Ixnay on the Deadbeat Adday
Dear Ixnay on the Deadbeat Adday:
Elltay ouryay estiebay atthay—crap. What are the rules on digraphs and Pig Latin again?
This may be the shortest advice given at The Mouthy Housewives. Nonverbal, too. See my hand? See me holding it out in front of me, with my palm extended open? Yeah? Good. That’s for you to drop your bestie’s phone number in there. Me and your girl haz got to talk.
She can’t be doing this. It’s so bad, that I am willing to call her and explain all the reasons around the world in 80 days why she can’t be doing this.

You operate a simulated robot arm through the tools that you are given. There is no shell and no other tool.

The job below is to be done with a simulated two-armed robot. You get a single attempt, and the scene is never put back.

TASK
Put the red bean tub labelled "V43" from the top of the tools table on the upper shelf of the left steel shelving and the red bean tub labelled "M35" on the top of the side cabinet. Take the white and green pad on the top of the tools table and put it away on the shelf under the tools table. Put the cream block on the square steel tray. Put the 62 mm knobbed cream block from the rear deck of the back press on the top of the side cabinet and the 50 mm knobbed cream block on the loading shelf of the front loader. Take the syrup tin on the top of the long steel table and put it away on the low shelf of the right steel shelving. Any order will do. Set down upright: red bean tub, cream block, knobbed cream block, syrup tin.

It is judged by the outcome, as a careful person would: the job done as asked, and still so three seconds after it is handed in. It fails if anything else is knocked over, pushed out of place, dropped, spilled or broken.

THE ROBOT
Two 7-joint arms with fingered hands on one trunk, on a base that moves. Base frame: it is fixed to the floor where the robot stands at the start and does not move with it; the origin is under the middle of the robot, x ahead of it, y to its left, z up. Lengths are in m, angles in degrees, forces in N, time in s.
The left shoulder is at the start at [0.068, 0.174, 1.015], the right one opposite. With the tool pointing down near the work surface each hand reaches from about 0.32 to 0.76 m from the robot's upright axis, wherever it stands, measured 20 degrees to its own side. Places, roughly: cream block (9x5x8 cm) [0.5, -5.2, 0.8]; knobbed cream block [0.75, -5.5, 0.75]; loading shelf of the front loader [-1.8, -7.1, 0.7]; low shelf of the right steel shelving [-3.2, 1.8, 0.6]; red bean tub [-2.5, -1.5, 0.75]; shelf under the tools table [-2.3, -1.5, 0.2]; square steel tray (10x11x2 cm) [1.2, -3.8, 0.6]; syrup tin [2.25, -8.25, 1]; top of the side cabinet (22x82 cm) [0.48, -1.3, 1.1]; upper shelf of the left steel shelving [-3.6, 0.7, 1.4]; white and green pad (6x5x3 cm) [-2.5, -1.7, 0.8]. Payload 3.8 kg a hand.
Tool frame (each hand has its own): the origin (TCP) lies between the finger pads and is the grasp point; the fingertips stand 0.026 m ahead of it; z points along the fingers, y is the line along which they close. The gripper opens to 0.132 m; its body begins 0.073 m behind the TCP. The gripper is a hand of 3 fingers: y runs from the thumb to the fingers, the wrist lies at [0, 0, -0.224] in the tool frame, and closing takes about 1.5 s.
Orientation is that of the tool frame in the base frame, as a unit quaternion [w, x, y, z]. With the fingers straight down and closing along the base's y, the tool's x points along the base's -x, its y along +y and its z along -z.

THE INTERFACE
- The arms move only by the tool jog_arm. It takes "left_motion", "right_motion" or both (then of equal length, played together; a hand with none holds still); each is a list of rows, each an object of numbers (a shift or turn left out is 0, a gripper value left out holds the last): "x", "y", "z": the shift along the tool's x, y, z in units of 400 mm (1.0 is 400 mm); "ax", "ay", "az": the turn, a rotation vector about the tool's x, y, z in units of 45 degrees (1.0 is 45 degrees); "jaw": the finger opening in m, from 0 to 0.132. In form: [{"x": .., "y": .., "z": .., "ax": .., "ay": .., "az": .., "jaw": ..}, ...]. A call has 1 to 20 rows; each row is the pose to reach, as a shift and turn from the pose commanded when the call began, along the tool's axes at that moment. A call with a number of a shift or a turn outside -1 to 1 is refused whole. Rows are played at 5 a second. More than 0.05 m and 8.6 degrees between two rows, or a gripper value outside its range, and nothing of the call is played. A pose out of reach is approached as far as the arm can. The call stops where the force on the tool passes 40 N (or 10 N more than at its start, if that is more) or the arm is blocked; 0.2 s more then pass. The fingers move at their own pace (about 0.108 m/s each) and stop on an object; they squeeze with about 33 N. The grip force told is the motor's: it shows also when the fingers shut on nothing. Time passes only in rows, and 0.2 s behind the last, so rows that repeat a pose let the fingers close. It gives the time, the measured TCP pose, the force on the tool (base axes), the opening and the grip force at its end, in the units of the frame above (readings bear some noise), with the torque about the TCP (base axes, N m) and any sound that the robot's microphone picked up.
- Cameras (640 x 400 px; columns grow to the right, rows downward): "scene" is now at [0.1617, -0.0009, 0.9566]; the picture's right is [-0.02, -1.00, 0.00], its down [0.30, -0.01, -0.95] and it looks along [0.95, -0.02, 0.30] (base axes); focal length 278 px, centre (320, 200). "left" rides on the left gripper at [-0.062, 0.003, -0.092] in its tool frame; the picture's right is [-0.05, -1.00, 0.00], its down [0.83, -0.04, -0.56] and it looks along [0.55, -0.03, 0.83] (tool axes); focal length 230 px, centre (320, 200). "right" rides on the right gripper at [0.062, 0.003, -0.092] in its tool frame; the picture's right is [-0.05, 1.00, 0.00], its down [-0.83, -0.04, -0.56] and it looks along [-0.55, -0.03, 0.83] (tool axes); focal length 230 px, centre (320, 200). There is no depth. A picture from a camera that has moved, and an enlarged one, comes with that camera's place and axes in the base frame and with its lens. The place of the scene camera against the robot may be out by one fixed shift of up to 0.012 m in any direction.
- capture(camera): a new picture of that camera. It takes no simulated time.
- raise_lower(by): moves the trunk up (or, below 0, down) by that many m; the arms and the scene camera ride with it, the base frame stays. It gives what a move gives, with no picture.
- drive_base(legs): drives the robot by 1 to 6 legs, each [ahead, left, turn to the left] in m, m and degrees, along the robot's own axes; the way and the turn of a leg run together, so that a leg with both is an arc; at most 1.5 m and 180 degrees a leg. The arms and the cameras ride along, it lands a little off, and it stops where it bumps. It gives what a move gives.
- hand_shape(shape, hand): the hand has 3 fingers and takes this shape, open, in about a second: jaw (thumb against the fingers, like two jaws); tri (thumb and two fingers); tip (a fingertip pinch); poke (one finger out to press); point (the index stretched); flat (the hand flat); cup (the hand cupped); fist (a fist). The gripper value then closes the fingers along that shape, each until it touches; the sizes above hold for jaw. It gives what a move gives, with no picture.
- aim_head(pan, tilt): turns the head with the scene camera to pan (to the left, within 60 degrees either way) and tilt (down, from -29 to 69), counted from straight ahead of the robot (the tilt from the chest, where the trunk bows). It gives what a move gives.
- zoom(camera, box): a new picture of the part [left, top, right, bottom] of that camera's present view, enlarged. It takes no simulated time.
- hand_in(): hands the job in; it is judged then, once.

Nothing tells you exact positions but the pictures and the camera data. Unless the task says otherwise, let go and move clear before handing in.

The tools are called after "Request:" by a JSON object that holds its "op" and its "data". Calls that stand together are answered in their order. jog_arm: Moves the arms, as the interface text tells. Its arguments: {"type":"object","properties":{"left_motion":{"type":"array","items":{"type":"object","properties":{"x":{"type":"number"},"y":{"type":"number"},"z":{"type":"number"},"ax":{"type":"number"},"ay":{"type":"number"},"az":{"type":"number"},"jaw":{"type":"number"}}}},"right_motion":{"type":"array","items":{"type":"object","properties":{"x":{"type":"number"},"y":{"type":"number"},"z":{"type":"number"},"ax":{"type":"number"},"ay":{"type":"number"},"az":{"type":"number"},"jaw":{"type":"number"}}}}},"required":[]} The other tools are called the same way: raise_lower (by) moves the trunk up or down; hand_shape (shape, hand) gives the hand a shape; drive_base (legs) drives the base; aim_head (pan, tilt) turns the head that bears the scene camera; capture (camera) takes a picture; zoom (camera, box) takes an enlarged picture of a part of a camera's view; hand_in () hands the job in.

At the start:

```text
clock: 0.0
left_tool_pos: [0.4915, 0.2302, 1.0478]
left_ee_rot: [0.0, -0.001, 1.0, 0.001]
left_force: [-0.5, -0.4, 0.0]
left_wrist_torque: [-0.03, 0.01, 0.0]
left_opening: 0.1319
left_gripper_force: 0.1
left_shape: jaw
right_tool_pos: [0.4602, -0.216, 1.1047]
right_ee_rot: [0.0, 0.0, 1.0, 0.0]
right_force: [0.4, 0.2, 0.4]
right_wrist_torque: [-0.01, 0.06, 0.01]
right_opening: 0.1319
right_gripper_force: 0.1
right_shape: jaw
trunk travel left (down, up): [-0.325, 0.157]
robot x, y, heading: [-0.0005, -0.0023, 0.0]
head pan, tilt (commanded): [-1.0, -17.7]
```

Firstly, she does not want to be known as baby mama drama, i.e., X is talking to a new beautiful girl and this comes up, “Aww…she ain’t nothin’…she’s just baby mama drama.” (I’m assuming since he’s a deadbeat dad that he’ll be using the word “ain’t.”)
Secondly, ummmmm….didn’t both the X and baby mama know what happens when you spin the Vatican Roulette wheel?
Thirdly, does she not know (apparently not) that when she gets on Worldbook and tells everyone that her baby daddy is nothing but an Xbox stoned dude with a dungeon tan that she Twitter banged, she’s saying she did this BY CHOICE? Can she hear me? She wanted to do the nasty…with him?
Fourthly and Most Importantly, without baby daddy, she wouldn’t have her beautiful baby. Ponder on that, Missy who must vomit every thought that comes into her head. Practice emotional control and realize that this is your baby’s daddy. What this baby needs is to know that her parents love her—step or biological. Nothing else needs to be known. Realize this and take the higher road.